+++ Supplied information

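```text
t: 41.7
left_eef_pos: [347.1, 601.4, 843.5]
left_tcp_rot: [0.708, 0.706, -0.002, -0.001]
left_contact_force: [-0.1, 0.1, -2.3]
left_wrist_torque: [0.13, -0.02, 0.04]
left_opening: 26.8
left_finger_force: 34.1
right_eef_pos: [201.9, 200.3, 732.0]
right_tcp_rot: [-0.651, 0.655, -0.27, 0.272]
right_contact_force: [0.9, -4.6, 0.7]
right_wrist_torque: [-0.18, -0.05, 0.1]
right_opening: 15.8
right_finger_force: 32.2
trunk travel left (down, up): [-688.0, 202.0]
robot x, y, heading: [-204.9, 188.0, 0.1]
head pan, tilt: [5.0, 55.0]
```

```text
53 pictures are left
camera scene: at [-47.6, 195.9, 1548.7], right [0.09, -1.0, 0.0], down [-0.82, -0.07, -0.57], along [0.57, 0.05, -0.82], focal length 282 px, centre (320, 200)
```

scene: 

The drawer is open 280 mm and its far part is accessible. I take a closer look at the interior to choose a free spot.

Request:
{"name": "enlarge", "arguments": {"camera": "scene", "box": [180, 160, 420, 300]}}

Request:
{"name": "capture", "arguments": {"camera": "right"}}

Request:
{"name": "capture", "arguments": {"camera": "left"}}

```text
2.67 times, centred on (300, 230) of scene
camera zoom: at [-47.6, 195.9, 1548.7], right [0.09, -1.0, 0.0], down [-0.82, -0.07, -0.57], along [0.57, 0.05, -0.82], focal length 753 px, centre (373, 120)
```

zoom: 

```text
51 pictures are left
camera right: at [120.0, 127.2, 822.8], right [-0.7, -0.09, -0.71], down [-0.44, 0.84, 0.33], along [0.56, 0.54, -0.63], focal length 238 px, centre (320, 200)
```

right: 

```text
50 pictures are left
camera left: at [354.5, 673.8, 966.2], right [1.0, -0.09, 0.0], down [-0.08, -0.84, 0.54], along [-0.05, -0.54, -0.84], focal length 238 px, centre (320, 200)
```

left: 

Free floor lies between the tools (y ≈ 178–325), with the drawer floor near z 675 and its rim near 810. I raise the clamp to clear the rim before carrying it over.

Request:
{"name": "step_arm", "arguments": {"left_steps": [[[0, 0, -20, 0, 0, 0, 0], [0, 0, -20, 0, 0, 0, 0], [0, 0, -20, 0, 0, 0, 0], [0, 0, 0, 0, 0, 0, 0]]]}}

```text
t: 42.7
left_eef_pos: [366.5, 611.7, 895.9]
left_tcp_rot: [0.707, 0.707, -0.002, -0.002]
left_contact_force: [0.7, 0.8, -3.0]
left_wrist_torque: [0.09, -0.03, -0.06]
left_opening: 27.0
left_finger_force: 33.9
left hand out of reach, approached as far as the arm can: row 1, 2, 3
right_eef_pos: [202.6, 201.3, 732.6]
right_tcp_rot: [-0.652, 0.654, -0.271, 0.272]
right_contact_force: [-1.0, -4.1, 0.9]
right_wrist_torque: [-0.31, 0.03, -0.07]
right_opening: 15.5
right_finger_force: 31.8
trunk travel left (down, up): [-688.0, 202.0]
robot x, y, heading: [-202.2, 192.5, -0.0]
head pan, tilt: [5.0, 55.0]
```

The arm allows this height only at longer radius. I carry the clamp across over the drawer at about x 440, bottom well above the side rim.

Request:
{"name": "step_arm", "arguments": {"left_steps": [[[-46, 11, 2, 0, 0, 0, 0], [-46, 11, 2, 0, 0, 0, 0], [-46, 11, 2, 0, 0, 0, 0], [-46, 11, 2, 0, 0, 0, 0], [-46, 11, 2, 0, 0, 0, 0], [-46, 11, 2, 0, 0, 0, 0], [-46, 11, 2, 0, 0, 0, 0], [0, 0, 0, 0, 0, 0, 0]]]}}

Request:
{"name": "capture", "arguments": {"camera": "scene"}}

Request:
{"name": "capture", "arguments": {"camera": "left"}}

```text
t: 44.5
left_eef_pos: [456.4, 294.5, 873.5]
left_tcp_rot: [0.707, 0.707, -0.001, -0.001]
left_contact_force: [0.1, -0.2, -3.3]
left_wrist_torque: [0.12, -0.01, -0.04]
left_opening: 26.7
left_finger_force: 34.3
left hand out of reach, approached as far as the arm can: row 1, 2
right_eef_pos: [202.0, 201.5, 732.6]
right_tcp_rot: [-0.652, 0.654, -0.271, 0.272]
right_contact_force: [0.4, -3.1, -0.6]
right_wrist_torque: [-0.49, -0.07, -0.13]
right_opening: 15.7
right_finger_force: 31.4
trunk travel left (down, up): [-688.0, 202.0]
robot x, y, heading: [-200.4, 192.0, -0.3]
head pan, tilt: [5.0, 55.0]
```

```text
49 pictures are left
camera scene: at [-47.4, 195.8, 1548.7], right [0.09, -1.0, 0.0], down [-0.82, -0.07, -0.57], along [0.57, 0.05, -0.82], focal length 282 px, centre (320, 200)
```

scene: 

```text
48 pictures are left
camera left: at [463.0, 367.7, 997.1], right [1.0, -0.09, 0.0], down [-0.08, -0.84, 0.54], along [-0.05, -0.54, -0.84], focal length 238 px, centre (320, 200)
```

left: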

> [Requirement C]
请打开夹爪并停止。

++++++
+++ Selected text

I was only observing Catholicism from the outside and not the inside. And I was watching private devotions of Catholics,
like group praying the rosary, stuff like that, the moms in the University Village where we lived,
gathering for Wednesday rosary hour, something like that. I was only observing those things,
and I wasn't going to mass. And I'll tell you honestly, Matt, one of the things that helped me
get past this, when I saw what Catholics actually do for Christ in the Eucharist, I'm like, oh, they really
are serious when they say, we don't do the same for the Blessed Mother, for Mary, okay?
You don't genuflect to a statue of Mary, okay, but you genuflect to the Eucharist.
When I saw Catholics prostrating themselves before to the Eucharist. When I saw Catholics prostrating themselves
before the exposed Eucharist, when I started attending Mass regularly and seeing how everything
was focused on Christ's sacramental presence there and the glory of the Mass, and I had
a sense of the glory of the Mass even when it was a low daily Mass, there was a solemnity about it that just was
not present in the forms of worship that I had been raised with. And when I saw that the Eucharist
was the source and the summit of Christian life and that the Mass was at the center of
Christian life and the mass was at the center of Catholics' life, then the private devotions like lighting a candle after church to the Blessed Mother and the praying of Rosary,
not to discount them, those are beautiful, but I realized that's not really central,
that's not really central, okay? That's not really central. And when I got to know how Catholics lived and,
well, you know, you could be disordered, you know?

++++++

> [Requirement A]
Retype the section of the selected text that opens with "I was only observing Catholicism" and closes with "for Mary, okay?".
> [Requirement B]
Write what comes next in the selected text.

> [Exercise answer A]
I was only observing Catholicism from the outside and not the inside. And I was watching private devotions of Catholics,
like group praying the rosary, stuff like that, the moms in the University Village where we lived,
gathering for Wednesday rosary hour, something like that. I was only observing those things,
and I wasn't going to mass. And I'll tell you honestly, Matt, one of the things that helped me
get past this, when I saw what Catholics actually do for Christ in the Eucharist, I'm like, oh, they really
are serious when they say, we don't do the same for the Blessed Mother, for Mary, okay?

> [Exercise answer B]
If all you do is pray the rosary and you don't go to mass,
it's a grave sin, you know?
And there is the potential that one's spiritual life
could be, you know, disordered with, you know, fully,
you know, solely focused on devotion to a single saint without a proper relationship
with Christ and the Holy Trinity and so on.
So there's a valid point about having balance in one's spirituality. And there's even cases
of poor catechesis where in certain countries at certain times people may not be clear on
what is the distinction between the Blessed Mother and a person of the Trinity.
So wouldn't that be an indictment of the Church if these people don't understand it? Isn't
it the Church's responsibility to teach it?
It absolutely...
That just proves the Protestant's point?
Yeah, it is absolutely the church's responsibility to teach.
So that is an abuse.
So in that situation, if you've got a situation where you've got tribespeople who are kind
of syncretistic and aren't real clear on what's the difference between the blessed mother
and the mother goddess, and all this kind of stuff,
then that's a huge catechetical need.
Yeah.
And then there's a crying need, and if bishops and if priests
don't recognize that, then that's a major problem.
Yeah, I'd say to anyone watching right now who's Protestant,
one of the things that's lovely about Catholicism is we have a catechism.
So if you wanna know what the Catholic Church
officially teaches, not what some Catholic you met once
had to say, or not what some Protestant apologist
had to say about the church, you could right now
go to another tab while you're watching this,
type in catechism of the Catholic Church, Virgin Mary,
and you can read what it is the church has to say about her.
Did you have the misconception or did you accuse Catholics
of worshiping Mary when you were a Protestant?
No, I had a good Catholic friend growing up in high school
and I asked her questions about this.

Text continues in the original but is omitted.